STATED TASK —
Identify all lines in the listing that include the word "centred", and copy them out.

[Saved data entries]
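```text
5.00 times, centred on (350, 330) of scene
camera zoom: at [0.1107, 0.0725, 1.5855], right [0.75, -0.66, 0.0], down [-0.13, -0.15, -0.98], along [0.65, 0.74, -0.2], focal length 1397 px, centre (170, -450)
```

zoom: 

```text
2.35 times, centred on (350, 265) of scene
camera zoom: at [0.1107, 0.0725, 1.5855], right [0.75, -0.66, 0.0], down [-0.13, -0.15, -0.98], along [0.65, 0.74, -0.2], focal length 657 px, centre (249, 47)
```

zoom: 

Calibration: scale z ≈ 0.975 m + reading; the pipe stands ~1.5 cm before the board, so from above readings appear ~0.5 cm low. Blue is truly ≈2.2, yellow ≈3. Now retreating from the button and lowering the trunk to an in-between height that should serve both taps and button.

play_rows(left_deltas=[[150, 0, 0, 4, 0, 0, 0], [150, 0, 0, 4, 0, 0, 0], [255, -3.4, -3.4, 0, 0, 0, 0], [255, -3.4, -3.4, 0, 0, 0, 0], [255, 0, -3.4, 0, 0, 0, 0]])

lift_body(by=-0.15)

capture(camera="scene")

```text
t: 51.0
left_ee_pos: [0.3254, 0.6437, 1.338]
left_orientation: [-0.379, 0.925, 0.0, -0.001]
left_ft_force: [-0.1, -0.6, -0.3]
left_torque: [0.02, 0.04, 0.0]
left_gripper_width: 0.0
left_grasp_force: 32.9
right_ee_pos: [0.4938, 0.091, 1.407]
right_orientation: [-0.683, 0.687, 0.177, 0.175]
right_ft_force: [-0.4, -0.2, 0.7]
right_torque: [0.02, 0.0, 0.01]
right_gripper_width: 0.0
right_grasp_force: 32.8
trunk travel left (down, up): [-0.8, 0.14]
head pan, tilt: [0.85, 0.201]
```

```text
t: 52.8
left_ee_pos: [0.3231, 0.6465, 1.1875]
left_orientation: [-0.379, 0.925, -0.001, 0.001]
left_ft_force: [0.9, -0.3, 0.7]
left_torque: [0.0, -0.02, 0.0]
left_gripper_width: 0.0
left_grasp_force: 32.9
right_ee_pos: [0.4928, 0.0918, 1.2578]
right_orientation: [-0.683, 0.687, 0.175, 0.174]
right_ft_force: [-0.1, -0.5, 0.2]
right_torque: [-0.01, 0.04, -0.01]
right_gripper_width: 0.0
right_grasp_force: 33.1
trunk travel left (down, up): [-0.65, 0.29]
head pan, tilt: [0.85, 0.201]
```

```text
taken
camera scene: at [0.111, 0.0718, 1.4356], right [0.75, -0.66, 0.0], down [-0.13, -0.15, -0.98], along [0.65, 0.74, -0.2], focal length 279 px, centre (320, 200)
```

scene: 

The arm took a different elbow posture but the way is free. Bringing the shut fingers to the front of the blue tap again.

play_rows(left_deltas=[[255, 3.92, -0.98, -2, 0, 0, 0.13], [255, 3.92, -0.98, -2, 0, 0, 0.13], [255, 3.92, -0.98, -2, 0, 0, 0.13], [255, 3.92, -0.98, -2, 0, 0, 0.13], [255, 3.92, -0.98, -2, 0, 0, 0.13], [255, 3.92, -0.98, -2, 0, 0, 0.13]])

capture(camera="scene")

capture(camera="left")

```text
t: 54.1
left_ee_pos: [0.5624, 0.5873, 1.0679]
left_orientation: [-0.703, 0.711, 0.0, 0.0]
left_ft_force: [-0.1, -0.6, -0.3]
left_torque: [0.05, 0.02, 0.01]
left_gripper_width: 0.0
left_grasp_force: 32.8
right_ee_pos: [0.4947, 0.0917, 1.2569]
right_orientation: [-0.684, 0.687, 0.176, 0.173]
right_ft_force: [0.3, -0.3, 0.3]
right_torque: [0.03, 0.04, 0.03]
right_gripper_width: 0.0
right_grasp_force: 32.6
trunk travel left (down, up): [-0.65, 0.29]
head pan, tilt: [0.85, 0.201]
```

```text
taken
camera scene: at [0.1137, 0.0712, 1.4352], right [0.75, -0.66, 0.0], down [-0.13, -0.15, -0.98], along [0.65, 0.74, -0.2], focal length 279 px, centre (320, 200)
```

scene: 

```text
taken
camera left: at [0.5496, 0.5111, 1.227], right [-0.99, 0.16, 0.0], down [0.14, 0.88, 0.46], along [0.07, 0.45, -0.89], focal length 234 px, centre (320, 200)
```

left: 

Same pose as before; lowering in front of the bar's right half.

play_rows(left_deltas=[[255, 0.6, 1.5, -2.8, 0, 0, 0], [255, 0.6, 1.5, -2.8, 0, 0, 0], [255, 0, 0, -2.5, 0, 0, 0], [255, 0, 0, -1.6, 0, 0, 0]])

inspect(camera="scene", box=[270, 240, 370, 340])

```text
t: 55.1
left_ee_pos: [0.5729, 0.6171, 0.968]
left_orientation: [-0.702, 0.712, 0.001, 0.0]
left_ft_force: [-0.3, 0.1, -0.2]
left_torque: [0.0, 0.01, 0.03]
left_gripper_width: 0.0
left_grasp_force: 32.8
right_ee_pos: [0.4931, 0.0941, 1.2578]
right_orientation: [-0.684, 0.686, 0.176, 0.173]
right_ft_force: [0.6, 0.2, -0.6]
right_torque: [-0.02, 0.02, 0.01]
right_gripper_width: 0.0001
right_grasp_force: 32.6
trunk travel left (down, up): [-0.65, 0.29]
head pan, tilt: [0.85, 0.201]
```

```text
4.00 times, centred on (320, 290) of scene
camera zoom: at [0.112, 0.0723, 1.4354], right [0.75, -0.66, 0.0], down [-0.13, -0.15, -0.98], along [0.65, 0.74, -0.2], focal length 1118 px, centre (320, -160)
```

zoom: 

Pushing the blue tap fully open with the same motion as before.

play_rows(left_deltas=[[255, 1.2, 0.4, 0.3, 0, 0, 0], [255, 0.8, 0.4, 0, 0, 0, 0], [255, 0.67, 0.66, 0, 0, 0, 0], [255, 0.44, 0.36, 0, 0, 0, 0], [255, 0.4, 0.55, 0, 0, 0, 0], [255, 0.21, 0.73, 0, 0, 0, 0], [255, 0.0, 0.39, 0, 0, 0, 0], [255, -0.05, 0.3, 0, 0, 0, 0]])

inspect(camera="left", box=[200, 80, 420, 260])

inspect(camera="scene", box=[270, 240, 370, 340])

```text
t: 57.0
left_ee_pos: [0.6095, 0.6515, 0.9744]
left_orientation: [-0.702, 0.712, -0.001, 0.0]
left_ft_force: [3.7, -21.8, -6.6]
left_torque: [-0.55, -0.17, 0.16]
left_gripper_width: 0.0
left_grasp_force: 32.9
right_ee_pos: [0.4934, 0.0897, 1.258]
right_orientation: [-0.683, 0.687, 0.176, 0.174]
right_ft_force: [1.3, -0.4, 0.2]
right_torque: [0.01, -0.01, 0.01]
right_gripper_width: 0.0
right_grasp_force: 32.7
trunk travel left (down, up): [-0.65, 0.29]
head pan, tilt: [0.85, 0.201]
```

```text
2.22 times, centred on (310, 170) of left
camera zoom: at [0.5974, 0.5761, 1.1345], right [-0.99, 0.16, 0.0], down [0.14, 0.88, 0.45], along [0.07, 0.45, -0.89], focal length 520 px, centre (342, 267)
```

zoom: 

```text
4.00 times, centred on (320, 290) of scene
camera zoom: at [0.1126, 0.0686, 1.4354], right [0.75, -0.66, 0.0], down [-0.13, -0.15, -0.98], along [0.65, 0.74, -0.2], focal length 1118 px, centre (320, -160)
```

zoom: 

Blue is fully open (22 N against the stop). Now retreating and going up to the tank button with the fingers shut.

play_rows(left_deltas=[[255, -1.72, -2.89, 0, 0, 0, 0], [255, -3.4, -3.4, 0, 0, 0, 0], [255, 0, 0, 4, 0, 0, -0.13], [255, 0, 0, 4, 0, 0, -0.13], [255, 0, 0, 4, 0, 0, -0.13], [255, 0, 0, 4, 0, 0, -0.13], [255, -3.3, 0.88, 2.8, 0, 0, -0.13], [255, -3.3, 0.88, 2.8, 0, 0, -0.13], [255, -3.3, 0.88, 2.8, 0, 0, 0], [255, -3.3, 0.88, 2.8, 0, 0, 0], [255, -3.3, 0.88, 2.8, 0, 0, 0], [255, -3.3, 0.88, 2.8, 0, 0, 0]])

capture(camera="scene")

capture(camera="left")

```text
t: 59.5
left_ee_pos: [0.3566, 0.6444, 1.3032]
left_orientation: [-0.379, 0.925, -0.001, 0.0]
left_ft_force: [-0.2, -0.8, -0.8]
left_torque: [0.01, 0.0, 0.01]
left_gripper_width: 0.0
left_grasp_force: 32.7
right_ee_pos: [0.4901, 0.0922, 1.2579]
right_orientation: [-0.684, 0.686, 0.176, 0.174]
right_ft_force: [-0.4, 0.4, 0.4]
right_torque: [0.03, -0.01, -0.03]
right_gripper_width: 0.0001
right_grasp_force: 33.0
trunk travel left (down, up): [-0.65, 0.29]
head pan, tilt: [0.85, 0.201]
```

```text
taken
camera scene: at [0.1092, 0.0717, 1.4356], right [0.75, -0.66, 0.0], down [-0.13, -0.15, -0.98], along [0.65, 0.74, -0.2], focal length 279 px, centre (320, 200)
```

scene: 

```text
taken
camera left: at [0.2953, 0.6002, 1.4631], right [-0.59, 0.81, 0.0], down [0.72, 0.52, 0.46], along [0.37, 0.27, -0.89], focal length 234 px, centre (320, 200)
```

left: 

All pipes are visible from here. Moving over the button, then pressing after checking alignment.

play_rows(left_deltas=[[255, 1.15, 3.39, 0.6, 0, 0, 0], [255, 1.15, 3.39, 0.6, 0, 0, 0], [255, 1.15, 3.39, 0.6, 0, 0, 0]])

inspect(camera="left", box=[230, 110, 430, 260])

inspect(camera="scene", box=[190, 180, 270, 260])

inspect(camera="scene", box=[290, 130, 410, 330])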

==

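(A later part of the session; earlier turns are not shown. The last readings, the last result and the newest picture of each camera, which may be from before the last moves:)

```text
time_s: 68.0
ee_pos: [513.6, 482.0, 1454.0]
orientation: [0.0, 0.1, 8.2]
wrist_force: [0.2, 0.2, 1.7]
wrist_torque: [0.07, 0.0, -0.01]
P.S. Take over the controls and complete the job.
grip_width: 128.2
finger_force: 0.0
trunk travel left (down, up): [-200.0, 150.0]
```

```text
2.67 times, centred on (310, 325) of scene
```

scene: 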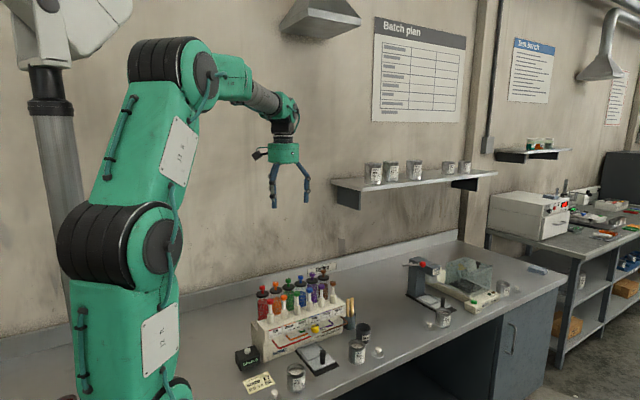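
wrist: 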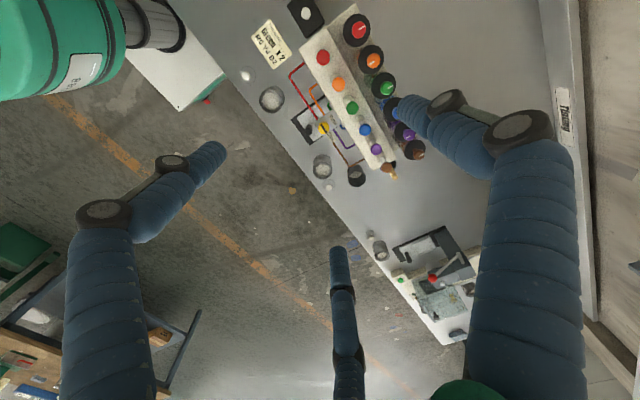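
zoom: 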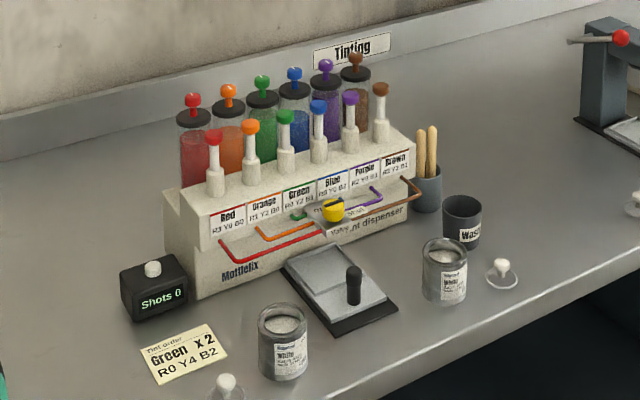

FINAL RESULT —
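5.00 times, centred on (350, 330) of scene
2.35 times, centred on (350, 265) of scene
4.00 times, centred on (320, 290) of scene
2.22 times, centred on (310, 170) of left
4.00 times, centred on (320, 290) of scene
2.67 times, centred on (310, 325) of scene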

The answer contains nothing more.